At a police station near Madhura, Anoj Kumar, the head officer, said that this part of Bihar has evolved. Leaning over the criminal complaint lodged against Suresh Chaudhary, the father of Deepa Kumari, he noted that other villagers were against the union.
“Even Deepa’s mother disagreed with the marriage,” he said. “Suresh said he was marrying her off because of poverty.”
A few miles away, in Madhura, Mr. Chaudhary told his side of the story through clenched teeth, balling a pink stole with his fist. “Nobody gave any money,” he said. “Society said that we were marrying the girl off by force. Someone from the outside complained.”
When the police disrupted wedding preparations, on Feb. 5, Mr. Chaudhary avoided arrest by sprinting into a nearby cornfield and waiting out the night. He remained in hiding for two weeks.
Pressed about his daughter’s age, Mr. Chaudhary said he shaved off two years on government documents to give her an advantage in school. As for Ms. Kumari’s police statement that he tried to marry her against her will, Mr. Chaudhary posed a rhetorical question: “Now, she is scared of the police. How can she say she wants to get married?”
Amused with the scrum that had formed around Mr. Chaudhary, a man in a white dhoti spoke up in English from the back of the crowd, announcing himself as Kailash Mishra, the landowner who employed the girl’s father in his fields.

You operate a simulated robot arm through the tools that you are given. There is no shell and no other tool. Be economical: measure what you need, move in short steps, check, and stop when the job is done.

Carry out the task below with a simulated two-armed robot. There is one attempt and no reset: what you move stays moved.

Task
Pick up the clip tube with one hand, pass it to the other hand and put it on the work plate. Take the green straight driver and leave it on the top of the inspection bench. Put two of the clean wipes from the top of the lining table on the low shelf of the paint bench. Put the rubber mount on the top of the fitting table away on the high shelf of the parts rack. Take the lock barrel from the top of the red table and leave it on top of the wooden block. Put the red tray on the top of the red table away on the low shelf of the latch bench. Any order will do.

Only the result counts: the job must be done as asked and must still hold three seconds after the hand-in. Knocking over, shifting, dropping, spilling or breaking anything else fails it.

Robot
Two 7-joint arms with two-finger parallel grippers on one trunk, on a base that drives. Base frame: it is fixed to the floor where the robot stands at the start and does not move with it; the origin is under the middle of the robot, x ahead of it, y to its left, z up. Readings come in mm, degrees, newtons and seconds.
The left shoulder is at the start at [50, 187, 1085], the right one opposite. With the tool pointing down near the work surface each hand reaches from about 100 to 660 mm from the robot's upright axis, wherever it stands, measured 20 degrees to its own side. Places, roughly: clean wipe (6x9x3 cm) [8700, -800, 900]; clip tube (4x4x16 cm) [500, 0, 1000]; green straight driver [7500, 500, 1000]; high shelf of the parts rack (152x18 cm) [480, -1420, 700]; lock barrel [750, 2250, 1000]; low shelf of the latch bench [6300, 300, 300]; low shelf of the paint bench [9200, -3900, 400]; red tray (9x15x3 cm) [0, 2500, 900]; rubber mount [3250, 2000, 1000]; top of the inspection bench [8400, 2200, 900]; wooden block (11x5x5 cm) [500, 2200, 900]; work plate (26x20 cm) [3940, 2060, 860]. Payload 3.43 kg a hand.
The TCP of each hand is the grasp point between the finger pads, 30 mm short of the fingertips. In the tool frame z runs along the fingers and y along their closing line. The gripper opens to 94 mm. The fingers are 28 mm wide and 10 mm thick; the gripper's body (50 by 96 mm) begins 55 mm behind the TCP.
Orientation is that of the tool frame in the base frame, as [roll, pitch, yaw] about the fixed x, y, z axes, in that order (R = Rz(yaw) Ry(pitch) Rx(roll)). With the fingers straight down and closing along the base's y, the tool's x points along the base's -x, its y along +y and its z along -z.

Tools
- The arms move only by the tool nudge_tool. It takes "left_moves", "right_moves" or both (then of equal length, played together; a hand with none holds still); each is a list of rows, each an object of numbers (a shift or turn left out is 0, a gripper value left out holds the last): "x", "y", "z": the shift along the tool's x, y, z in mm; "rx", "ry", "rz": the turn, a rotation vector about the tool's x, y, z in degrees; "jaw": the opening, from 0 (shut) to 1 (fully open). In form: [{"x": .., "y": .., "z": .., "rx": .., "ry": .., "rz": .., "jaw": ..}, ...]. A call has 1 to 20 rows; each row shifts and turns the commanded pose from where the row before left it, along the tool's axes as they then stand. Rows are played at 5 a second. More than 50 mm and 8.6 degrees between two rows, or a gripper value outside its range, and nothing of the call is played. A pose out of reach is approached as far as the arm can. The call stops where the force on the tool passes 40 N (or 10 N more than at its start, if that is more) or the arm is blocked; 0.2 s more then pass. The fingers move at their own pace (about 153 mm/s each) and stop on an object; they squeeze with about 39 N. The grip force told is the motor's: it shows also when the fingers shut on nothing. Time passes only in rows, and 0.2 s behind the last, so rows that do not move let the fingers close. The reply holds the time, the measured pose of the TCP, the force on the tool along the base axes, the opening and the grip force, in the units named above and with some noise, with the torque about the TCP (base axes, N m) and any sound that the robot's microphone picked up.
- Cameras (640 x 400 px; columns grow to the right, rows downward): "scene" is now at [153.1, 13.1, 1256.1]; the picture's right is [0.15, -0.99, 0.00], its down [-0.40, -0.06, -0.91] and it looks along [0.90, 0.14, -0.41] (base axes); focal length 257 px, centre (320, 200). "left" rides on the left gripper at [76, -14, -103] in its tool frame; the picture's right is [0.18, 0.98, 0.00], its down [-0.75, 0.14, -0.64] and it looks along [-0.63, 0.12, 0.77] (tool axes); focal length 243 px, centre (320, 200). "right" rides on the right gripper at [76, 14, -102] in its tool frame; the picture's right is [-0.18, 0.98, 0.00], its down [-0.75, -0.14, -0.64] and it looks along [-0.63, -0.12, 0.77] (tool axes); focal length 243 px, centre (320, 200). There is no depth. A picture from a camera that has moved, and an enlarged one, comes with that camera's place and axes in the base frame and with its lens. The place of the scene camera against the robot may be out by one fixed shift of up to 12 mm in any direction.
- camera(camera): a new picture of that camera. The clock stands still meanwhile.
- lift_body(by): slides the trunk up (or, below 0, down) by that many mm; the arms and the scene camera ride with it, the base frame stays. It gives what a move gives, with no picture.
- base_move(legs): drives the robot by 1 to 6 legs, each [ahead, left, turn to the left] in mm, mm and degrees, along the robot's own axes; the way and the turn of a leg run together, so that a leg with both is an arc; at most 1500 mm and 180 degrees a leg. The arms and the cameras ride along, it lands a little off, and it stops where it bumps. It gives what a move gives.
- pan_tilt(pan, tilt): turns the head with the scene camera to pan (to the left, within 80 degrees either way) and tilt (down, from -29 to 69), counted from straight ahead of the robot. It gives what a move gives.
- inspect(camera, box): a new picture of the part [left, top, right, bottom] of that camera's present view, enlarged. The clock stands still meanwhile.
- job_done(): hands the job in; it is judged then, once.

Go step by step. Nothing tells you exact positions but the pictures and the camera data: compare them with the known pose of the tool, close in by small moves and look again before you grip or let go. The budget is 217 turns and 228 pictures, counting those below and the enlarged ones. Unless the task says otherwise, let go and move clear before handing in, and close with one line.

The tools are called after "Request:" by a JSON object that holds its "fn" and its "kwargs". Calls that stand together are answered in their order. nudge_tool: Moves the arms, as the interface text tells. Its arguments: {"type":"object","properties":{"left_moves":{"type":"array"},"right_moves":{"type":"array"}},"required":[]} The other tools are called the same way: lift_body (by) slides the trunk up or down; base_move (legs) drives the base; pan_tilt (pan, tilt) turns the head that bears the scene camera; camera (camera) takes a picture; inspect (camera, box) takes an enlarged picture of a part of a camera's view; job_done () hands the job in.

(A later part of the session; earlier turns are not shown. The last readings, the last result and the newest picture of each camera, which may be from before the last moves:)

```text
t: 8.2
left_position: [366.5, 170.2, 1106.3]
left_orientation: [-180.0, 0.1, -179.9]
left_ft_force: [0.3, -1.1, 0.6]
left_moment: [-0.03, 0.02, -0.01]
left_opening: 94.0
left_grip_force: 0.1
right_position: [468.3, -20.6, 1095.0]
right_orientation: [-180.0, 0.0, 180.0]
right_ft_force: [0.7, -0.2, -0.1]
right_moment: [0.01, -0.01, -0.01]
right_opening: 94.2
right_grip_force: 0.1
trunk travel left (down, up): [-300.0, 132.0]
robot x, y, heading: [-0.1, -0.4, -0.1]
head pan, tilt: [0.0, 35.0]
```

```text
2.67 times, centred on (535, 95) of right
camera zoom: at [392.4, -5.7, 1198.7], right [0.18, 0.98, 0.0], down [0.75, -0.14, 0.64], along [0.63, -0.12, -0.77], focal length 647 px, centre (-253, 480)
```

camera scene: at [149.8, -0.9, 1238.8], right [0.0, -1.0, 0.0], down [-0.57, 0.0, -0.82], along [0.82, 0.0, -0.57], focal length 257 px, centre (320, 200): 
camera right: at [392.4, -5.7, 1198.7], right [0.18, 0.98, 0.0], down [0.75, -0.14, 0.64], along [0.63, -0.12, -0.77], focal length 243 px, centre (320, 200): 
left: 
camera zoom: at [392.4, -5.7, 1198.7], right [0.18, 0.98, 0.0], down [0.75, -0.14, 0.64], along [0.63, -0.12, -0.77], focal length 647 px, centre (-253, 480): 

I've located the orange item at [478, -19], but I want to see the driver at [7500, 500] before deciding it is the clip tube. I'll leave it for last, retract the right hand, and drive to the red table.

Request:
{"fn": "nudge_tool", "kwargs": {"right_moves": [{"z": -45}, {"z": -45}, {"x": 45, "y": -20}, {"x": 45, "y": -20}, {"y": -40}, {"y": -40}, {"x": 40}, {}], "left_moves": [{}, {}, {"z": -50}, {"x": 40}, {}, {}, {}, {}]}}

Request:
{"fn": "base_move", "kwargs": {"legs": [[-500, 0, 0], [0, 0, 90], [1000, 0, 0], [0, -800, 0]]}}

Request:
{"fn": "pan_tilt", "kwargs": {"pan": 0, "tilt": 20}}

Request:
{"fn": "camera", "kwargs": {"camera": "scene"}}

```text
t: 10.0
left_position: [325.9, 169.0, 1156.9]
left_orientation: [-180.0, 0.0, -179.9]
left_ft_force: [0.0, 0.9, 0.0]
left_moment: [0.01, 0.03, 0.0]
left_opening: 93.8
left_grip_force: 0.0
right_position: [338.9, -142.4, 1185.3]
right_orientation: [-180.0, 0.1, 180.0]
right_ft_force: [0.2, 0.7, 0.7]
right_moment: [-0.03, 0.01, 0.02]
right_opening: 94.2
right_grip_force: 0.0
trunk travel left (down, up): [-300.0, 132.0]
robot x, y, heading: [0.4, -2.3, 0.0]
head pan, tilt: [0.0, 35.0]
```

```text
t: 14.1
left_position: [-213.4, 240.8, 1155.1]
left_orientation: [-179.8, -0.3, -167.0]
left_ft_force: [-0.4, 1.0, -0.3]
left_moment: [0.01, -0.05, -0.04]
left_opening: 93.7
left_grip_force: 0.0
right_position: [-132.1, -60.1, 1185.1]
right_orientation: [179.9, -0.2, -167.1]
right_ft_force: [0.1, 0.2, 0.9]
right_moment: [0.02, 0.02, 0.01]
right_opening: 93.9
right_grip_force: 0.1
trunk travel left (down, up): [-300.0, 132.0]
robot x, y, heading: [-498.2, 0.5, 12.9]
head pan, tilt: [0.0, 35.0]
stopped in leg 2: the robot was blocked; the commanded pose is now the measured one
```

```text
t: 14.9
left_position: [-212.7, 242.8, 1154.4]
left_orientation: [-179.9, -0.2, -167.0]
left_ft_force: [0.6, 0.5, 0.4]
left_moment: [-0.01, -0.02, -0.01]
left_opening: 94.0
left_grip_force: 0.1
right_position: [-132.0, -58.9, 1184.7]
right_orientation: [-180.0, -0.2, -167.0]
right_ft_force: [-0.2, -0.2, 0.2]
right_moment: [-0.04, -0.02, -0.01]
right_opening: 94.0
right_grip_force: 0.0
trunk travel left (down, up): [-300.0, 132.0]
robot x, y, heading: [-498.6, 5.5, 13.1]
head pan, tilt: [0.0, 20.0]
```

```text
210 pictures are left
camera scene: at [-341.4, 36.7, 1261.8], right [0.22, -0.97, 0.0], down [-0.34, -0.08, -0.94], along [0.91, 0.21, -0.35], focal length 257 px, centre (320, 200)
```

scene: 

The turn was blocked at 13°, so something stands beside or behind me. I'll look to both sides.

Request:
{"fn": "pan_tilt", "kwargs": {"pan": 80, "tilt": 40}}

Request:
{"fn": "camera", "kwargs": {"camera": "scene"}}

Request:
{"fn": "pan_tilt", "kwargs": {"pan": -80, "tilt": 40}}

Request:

Mr. Mishra understood that Mr. Chaudhary was technically a man on the run. But he credited him with being a “very good guy, very gentle guy” who happened to be caught doing something virtually everybody else in the village was guilty of.
“The parents are scared,” he said. “They are fearing that if a daughter grows up, she’ll meet some boys on her own.”
There was one part of the police investigation that Mr. Mishra said he could not dispute. As night fell on Madhura, Mr. Chaudhary sounded a halfhearted call for Ms. Kumari to make an appearance. When no one came forward, Mr. Mishra cracked a smile.
“She must be hiding,” he said. “She didn’t want the marriage. She’s happy. What was supposed to happen has not happened.”